The quake struck at a depth of 57 kilometers and was centered 30 kilometers west of Port Vila, the largest city in Vanuatu, a cluster of 80 islands home to about 330.000 people. The tremor was followed by a magnitude 5,5 aftershock near the same location.
The extent of the damage was not immediately clear, as phone lines and government websites remain down and official channels have not been updated, but reports of widespread devastation have leaked on social media.
Dan McGarry, a journalist based in Port Vila, told The Associated Press that he heard about one person killed in the quake from a police officer outside Vila's main hospital. McGarry saw three people on stretchers "in obvious desperation," he said.
Doctors were working "as quickly as they could" in a center outside the emergency department, he added. But the nation is not equipped for a mass casualty event, McGarry said.
Video shared by the Vanuatu Broadcasting and Television Corporation showed a crowd outside the hospital. Police, hospital and other public service phones are not working. There are no official reports of casualties.
Reports of people trapped inside buildings also could not be immediately confirmed. A video posted on social media appeared to show collapsed buildings in Port Vila, including one that had collapsed on top of cars. A spokesman for the Red Cross in Fiji said the head of the aid agency's office in Vanuatu had reported extensive damage before communications were cut.

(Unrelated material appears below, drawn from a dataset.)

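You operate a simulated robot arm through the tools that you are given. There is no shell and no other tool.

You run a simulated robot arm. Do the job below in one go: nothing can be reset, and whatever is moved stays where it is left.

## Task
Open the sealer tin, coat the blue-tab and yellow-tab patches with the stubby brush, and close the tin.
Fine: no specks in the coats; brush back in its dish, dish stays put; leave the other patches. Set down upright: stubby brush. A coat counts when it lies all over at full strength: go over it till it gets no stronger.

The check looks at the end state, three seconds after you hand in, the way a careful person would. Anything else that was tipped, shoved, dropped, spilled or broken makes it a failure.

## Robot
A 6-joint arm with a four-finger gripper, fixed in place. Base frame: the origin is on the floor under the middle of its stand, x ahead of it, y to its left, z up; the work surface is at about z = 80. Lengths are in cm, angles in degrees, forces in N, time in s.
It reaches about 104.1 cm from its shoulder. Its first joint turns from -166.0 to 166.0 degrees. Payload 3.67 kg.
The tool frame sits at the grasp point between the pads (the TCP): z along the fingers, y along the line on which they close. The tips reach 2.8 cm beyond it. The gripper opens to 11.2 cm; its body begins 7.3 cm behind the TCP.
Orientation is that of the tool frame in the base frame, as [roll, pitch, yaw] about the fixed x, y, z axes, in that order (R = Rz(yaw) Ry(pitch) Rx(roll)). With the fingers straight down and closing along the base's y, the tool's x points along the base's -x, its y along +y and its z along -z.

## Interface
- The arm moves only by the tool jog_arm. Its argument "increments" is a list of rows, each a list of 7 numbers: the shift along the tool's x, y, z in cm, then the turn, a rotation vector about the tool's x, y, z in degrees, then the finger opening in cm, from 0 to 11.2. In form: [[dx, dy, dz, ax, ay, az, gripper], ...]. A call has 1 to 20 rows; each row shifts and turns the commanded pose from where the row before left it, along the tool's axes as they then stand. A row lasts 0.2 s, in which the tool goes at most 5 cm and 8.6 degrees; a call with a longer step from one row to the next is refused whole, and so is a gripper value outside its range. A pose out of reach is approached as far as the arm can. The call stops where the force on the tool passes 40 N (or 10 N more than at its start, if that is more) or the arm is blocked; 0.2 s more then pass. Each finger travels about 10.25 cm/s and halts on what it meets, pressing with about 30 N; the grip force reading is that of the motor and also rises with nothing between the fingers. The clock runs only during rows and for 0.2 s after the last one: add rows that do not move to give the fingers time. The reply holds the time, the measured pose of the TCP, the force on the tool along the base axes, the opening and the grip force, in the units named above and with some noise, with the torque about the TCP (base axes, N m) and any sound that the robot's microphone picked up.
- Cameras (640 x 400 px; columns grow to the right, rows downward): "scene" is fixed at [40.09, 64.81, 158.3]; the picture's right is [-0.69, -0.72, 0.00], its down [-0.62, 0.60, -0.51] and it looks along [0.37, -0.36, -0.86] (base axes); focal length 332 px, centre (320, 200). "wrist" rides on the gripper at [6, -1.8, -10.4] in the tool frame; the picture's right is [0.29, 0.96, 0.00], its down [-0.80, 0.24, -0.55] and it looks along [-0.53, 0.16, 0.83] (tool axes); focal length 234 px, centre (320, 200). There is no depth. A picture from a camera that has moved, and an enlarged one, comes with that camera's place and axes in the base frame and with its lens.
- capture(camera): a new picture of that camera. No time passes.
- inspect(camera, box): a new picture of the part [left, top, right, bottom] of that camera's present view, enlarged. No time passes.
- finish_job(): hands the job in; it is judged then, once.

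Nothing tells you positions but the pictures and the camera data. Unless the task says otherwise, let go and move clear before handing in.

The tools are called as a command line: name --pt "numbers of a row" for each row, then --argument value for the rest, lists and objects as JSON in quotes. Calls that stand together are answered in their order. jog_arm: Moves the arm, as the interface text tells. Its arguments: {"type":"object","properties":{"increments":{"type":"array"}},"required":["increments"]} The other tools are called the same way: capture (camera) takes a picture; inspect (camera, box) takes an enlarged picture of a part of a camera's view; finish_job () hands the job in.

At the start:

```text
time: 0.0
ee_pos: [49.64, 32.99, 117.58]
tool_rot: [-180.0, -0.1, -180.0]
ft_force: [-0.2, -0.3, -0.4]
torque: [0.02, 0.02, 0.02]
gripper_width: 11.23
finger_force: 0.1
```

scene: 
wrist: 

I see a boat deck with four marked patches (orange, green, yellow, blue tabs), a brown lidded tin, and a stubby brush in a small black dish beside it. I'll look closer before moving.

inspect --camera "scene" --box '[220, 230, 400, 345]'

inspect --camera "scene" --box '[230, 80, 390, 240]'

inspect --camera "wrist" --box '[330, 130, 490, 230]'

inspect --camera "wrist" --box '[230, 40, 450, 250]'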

A building housing a number of diplomatic missions in Port Vila - including those of the United States, Britain, France and New Zealand - suffered significant damage, New Zealand's foreign ministry said. Officials were in the process of registering New Zealand High Commission staff, a spokesman said.
A video posted on social media showed the building with some structural damage, including bent windows and debris that had fallen from the walls to the ground. Other photos and videos showed items and shelves that had fallen to store floors and landslides that appear to have blocked some roads.
Katie Greenwood, the head of the Fiji-based Red Cross Asia-Pacific regional office, told the Australian Broadcasting Corp.: "We haven't heard of any casualties at this point, but I'd be shocked if we don't hear bad news from the Port Vila".
McGarry said a "massive landslide" at the international shipping terminal was likely to hamper the country's recovery. The airport runway has also been damaged, he said.
Vanuatu's location on a belt—where the Indo-Australian tectonic plate moves beneath the Pacific plate—means earthquakes larger than magnitude 6 are not uncommon, and the country's buildings are designed to withstand earthquake damage.
"I think it could have been worse," McGarry said. But this was the most severe he had experienced during his 21 years in Vanuatu "by far", he said.
In the hours after the earthquake, the USGS declared that the tsunami threat had passed. The agency had earlier warned of waves of up to 1 meter above the high tide level.
Authorities in Australia and New Zealand, located in the Pacific Ocean, said there was no tsunami threat to their countries.